BEGIN Raw data

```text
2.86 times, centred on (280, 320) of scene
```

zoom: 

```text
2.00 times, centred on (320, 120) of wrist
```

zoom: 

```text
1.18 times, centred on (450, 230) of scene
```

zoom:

END Raw data
BEGIN Raw data

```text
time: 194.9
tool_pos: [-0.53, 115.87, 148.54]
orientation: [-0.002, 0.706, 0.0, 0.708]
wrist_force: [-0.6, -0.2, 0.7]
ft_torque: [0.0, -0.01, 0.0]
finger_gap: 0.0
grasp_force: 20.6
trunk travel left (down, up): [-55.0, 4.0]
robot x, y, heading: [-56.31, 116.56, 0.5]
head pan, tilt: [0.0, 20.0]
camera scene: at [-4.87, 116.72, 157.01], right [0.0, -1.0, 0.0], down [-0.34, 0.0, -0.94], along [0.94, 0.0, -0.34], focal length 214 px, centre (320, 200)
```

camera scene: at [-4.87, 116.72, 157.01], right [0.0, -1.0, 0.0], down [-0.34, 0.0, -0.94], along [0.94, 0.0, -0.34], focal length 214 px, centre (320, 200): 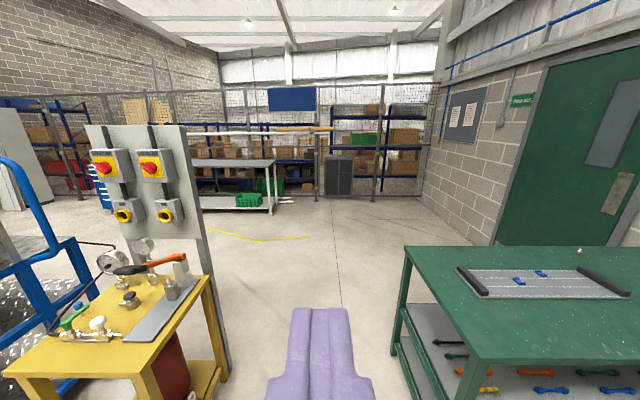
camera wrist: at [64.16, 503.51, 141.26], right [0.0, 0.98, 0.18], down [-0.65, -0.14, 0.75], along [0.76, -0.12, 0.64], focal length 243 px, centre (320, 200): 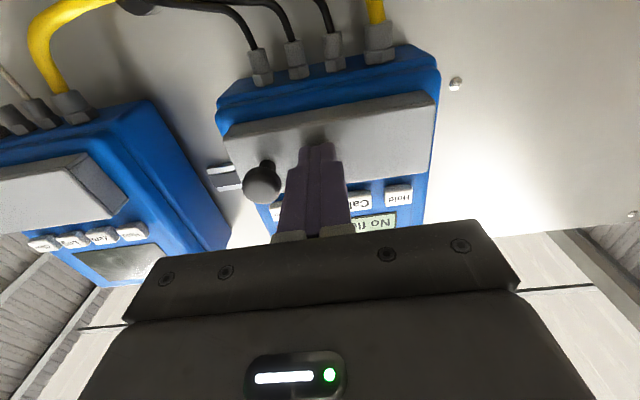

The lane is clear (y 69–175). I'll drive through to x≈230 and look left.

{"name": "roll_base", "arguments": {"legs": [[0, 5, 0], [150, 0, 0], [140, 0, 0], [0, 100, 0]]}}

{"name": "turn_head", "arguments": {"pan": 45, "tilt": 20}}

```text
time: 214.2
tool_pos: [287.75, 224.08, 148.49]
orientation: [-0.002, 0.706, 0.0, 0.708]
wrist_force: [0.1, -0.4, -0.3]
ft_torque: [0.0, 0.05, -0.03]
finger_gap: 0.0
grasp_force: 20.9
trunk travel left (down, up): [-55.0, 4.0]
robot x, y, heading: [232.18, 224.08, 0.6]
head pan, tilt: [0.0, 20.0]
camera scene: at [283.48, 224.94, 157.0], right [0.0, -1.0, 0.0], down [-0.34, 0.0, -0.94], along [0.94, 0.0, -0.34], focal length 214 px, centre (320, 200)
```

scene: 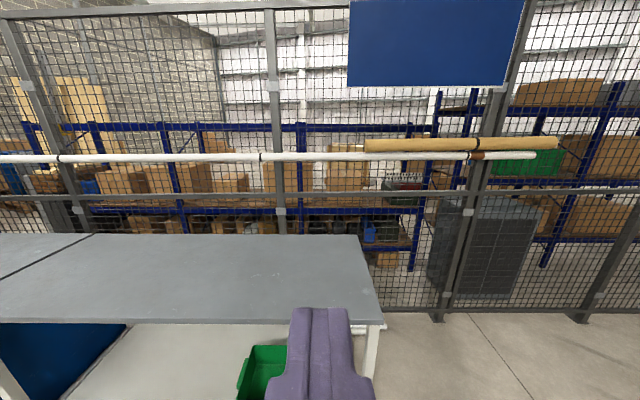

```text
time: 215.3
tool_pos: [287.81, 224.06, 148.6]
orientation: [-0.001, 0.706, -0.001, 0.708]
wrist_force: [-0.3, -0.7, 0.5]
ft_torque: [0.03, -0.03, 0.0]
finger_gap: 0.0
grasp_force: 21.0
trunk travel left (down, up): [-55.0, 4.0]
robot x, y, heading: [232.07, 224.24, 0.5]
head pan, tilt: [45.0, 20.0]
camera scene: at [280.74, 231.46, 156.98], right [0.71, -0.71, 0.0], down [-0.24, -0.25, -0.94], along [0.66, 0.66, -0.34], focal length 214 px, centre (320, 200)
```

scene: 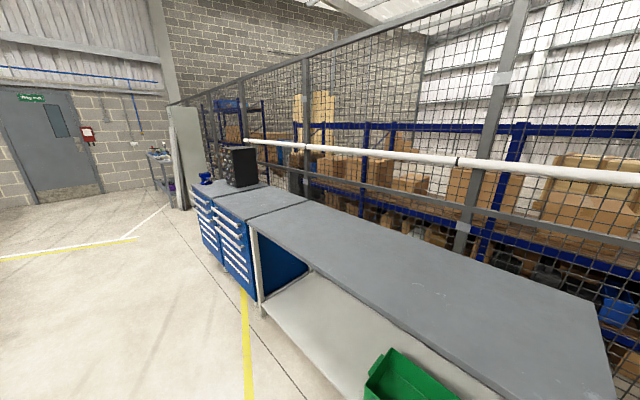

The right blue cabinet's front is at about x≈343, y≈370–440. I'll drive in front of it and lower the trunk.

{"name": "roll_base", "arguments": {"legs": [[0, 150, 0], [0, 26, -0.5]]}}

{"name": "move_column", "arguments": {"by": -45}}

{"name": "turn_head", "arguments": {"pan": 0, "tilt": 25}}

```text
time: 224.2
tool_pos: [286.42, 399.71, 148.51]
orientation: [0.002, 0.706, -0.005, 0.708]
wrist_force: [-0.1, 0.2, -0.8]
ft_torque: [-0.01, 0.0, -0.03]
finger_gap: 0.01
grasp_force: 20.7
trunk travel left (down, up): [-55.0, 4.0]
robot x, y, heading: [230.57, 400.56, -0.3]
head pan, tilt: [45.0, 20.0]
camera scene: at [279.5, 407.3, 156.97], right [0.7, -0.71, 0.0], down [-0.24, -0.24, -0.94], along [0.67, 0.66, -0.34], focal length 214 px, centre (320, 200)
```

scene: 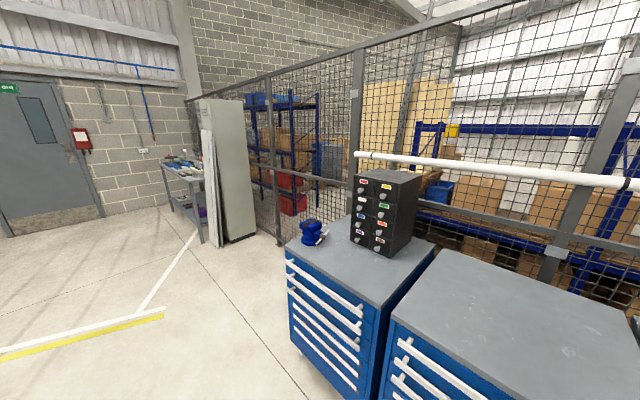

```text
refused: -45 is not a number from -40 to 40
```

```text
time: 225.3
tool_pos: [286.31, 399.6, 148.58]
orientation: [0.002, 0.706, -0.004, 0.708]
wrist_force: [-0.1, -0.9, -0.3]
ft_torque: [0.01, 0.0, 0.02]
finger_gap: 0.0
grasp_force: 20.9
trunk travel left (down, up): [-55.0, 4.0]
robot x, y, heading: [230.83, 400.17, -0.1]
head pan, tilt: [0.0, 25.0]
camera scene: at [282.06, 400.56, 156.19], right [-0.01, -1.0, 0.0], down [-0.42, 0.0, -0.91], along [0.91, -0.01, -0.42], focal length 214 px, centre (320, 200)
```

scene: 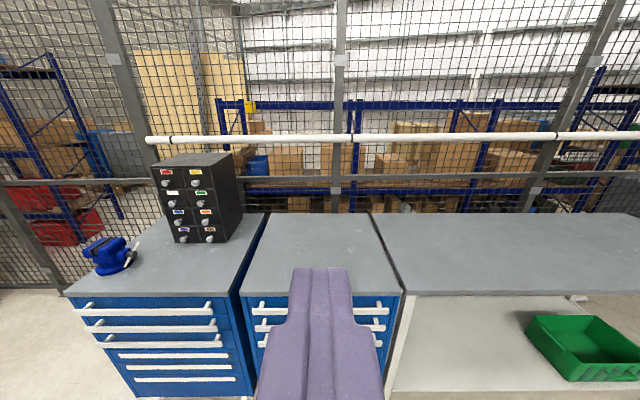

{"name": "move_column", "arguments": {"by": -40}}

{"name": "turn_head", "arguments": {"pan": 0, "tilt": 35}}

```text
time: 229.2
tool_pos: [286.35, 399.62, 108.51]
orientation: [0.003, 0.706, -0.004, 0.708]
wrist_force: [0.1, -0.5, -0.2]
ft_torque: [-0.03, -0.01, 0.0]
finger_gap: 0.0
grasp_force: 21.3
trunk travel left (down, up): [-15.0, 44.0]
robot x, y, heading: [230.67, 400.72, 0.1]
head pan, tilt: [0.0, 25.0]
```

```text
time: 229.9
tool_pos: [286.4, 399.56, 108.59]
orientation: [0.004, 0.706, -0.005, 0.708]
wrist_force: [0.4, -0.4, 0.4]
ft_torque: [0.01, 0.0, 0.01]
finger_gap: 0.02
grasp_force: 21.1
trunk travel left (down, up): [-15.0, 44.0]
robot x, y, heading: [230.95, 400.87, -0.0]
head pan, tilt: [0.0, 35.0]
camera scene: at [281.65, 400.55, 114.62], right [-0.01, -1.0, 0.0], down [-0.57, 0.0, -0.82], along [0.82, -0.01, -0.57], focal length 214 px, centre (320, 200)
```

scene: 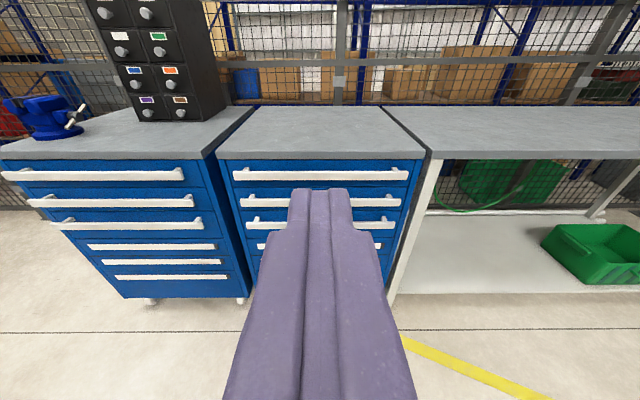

END Raw data

**Directive**:
Using the listing, say how many lines include the word "centred", and add nothing else.

**Complete output**:
3